▶ RECORDED DATA:
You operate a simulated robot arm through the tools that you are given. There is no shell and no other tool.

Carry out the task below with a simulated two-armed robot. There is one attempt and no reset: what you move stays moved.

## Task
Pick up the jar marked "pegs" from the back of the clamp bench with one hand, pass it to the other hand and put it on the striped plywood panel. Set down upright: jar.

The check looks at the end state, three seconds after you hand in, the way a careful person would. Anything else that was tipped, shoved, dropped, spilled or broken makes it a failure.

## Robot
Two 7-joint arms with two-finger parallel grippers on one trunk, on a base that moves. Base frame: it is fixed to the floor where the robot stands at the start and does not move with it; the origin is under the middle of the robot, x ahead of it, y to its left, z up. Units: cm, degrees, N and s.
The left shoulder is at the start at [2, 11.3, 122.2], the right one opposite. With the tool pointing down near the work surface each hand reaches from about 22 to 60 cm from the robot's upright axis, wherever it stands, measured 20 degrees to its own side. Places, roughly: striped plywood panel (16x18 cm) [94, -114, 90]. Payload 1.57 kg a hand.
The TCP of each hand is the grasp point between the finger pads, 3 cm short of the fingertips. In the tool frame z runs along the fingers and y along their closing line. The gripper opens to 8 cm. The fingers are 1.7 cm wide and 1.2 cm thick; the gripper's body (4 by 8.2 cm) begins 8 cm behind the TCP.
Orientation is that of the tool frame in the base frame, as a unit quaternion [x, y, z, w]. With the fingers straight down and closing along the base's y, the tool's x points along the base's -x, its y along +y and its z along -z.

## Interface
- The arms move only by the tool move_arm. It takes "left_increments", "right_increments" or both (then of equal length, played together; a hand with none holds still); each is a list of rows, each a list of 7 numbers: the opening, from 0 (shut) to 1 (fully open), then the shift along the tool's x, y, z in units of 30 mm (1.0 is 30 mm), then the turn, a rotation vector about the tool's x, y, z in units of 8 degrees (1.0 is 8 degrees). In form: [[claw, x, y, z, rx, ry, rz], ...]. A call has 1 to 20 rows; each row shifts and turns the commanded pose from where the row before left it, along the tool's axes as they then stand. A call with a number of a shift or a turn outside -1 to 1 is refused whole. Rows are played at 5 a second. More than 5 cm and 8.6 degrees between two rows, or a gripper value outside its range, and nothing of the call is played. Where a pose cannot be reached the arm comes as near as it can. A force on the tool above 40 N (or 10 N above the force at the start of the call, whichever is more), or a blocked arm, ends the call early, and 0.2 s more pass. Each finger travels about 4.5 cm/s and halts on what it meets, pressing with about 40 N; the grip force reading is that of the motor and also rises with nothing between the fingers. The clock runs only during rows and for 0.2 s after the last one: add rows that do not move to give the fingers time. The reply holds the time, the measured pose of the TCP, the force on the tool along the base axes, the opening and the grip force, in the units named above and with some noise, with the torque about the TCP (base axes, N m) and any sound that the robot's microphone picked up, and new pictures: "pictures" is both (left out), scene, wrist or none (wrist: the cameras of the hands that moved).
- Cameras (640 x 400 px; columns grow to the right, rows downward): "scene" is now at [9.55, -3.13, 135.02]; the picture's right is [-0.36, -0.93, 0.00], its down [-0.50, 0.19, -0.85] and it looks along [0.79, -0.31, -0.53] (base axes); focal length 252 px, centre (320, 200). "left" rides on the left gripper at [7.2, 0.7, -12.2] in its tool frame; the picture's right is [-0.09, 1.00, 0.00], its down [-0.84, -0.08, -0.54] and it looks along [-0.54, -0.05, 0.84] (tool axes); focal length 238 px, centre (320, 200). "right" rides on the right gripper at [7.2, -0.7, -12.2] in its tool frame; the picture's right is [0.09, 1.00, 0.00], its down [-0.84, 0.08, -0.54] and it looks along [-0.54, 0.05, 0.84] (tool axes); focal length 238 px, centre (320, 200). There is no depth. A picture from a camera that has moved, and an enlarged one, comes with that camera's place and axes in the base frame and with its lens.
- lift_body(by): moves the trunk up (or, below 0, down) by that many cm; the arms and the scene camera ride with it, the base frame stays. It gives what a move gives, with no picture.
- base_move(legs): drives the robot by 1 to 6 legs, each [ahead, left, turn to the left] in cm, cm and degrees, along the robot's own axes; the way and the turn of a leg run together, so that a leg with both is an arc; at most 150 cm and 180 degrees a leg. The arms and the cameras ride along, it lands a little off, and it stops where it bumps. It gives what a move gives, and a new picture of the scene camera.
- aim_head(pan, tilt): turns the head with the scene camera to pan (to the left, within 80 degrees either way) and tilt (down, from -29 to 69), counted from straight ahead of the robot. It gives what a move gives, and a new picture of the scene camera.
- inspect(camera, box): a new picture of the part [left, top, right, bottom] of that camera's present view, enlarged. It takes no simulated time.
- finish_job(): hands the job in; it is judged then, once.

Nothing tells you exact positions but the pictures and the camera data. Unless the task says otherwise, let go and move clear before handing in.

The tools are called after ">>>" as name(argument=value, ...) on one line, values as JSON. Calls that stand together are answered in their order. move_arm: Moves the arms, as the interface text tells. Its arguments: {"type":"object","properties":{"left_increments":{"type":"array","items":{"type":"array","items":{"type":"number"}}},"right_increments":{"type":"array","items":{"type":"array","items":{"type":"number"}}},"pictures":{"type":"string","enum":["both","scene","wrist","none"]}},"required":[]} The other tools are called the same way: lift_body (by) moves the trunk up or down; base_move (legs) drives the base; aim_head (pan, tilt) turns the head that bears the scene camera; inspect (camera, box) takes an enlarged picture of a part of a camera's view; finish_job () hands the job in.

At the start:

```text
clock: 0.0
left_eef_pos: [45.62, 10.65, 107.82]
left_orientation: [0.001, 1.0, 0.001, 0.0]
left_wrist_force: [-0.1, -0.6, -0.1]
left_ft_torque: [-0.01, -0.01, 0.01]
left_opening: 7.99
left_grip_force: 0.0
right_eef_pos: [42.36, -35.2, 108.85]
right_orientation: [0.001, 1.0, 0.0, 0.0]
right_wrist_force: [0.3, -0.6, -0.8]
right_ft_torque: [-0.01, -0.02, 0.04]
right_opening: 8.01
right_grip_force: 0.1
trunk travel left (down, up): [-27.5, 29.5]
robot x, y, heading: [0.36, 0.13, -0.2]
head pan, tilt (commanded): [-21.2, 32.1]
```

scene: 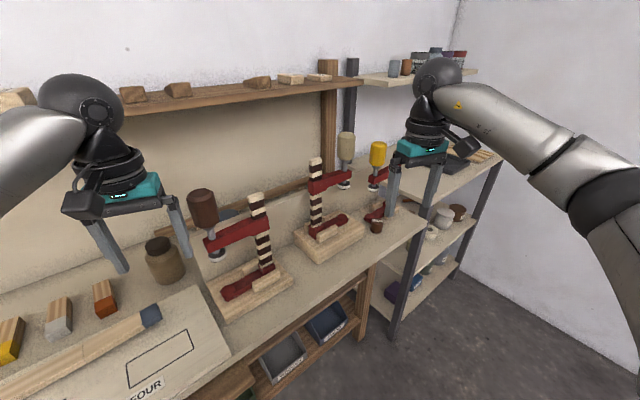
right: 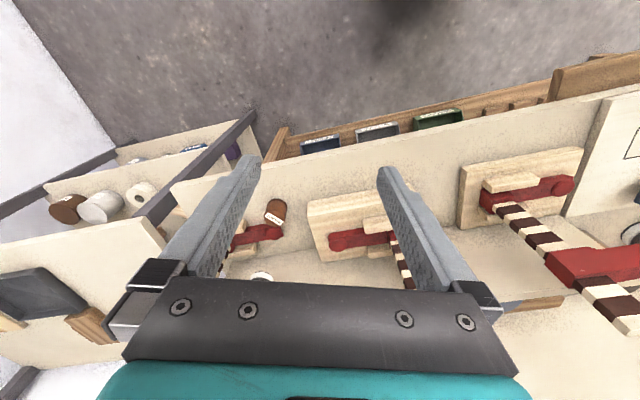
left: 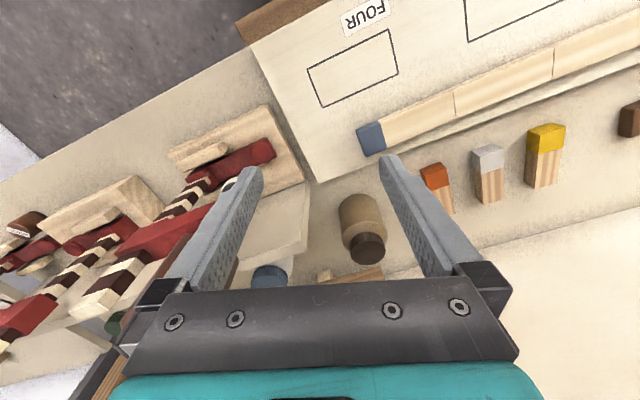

▶ GIVEN EXERCISE: Select and copy every line of the listing with the word "straight".

▶ WORKED SOLUTION:
Orientation is that of the tool frame in the base frame, as a unit quaternion [x, y, z, w]. With the fingers straight down and closing along the base's y, the tool's x points along the base's -x, its y along +y and its z along -z.
- aim_head(pan, tilt): turns the head with the scene camera to pan (to the left, within 80 degrees either way) and tilt (down, from -29 to 69), counted from straight ahead of the robot. It gives what a move gives, and a new picture of the scene camera.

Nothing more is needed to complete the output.